Organisers behind Tāmaki Makaurau's successful Got ya Dot vaccination campaign are turning their attention to the next cohort yet to get their dot: children aged 5 to 11.
The campaign, held over Saturday and Sunday, was a collaboration of Tāmaki iwi, kapa haka, hauora Māori providers, corporate partners, kura tuarua and whare wānanga - aimed at vaccinating Māori between 12-34 who were not as engaged with the rollout.
A key aspect was replacing the usual kōrero tied to vaccination such as "jab" and "shot" with dot, and its Māori translation - ira.

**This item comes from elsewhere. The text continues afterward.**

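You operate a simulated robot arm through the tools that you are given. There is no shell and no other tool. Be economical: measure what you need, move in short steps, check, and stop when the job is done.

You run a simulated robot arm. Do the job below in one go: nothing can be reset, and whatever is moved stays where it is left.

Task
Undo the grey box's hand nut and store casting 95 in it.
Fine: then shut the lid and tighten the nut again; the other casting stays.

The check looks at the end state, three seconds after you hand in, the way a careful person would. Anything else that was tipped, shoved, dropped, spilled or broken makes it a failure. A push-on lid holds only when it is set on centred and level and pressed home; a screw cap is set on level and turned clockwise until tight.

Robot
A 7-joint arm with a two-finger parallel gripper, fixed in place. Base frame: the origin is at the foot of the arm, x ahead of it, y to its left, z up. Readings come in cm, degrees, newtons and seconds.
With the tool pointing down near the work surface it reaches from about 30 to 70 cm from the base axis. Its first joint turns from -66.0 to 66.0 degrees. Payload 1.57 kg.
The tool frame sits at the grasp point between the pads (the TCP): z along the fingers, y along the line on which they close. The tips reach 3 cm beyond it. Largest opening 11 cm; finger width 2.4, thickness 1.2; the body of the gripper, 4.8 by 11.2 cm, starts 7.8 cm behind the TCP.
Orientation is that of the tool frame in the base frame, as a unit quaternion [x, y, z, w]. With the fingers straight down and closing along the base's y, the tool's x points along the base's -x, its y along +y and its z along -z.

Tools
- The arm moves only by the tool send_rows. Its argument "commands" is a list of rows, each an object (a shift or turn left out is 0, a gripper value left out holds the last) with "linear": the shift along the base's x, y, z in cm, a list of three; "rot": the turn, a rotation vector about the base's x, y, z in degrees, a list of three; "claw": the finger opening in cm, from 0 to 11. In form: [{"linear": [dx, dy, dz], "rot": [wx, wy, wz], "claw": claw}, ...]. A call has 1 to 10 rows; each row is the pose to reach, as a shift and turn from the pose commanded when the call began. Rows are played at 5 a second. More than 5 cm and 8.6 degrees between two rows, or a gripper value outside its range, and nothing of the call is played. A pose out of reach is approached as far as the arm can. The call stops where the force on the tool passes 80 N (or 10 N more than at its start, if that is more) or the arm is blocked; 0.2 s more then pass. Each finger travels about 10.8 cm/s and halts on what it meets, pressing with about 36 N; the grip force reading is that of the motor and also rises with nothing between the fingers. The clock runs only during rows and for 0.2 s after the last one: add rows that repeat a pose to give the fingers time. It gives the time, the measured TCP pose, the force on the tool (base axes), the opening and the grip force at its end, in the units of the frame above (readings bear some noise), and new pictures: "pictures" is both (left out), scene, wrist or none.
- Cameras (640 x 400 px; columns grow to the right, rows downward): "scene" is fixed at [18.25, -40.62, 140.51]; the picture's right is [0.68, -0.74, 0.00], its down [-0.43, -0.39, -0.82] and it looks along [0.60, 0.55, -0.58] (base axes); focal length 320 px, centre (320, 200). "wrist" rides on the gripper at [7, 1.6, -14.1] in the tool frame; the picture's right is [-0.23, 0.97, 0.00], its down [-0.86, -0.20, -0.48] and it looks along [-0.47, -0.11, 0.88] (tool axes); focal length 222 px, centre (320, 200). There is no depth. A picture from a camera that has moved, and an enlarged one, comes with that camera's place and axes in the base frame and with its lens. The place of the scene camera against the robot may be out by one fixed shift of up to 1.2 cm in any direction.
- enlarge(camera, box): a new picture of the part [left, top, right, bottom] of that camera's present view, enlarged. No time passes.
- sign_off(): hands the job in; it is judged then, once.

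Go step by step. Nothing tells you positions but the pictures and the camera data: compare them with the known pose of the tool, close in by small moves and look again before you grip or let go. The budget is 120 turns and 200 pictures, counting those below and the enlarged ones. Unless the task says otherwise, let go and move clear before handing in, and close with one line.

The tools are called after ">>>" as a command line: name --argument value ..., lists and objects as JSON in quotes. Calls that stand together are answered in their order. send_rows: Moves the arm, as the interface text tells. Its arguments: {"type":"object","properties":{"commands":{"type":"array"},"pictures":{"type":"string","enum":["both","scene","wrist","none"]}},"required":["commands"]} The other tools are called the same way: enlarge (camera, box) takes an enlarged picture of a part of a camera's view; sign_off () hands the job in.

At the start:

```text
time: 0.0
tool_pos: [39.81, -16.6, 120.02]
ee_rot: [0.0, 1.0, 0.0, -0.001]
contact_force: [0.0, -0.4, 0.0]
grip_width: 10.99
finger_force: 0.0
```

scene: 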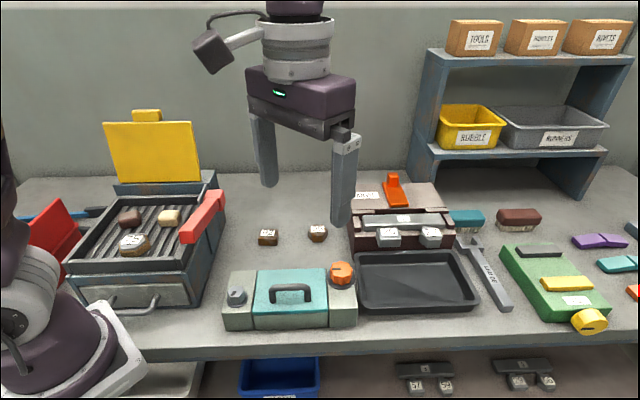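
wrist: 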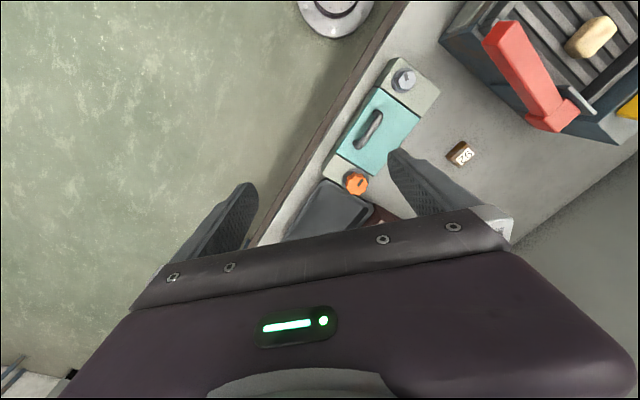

Across several vaccination sites - including Eden Park, kura and schools - 2024 Māori got their dot, narrowly beating the campaign's target of 2021.
Overall, 15,332 Aucklanders were dotted throughout the weekend, adding to the efforts of Auckland's three district health boards which all recently reached 90 per cent partial vaccination.
"To be able to see a result like that, not only for Māori but for Tāmaki too, it's exciting," Ngāti Whātua Orākei Whai Maia Rangimarie Hunia said.
However, Hunia and campaign spokesman Pere Wihongi knew their work was not done after many whānau had reached out after being unable to visit any vaccination sites on the weekend.
"We've had countless messages, specifically within Tāmaki Makaurau, of those who are wanting to take part in our Ira/Dot hubs or wanted to experience it no matter where they are," Wihongi said.
"For our whānau here in Tāmaki Makaurau who weren't able to attend our hubs, what we're trying to do at this stage is send out our teams to them, to their whānau as well so that those barriers of no travel or no vehicle are completely removed."
Following the mahi on the weekend, Got ya Dot vaccination staff will be travelling across the region, making house calls and visiting schools and marae to ease access for whānau under the revised motto - "Plot ya Dot".
Also front of mind was dotting children, specifically those between 5 and 11 who are still not able to get their ira.
On Friday, director of public health Dr Caroline McElnay confirmed Medsafe had received an application from manufacturer Pfizer to consider the vaccination of people in that age bracket.
It was not yet clear when they might be able to be vaccinated.
According to primary care enrolment data from last week, there were roughly 180,000 Aucklanders still to get their ira - about 30,000 are Māori and will predominately be in younger age groups.
Hunia said plans were being formed on how to best approach dotting children.
"At some point, parents of children between the ages of 5-11 will make a call about their children getting their dot and we want to make sure that Ira/Dot is ready and available to support our tamariki to be able to do that."
Considering younger Māori had been at the forefront of the Got ya Dot campaign, both Hunia and Wihongi were optimistic they could provide safe and fun environments for young Aucklanders to get their dot.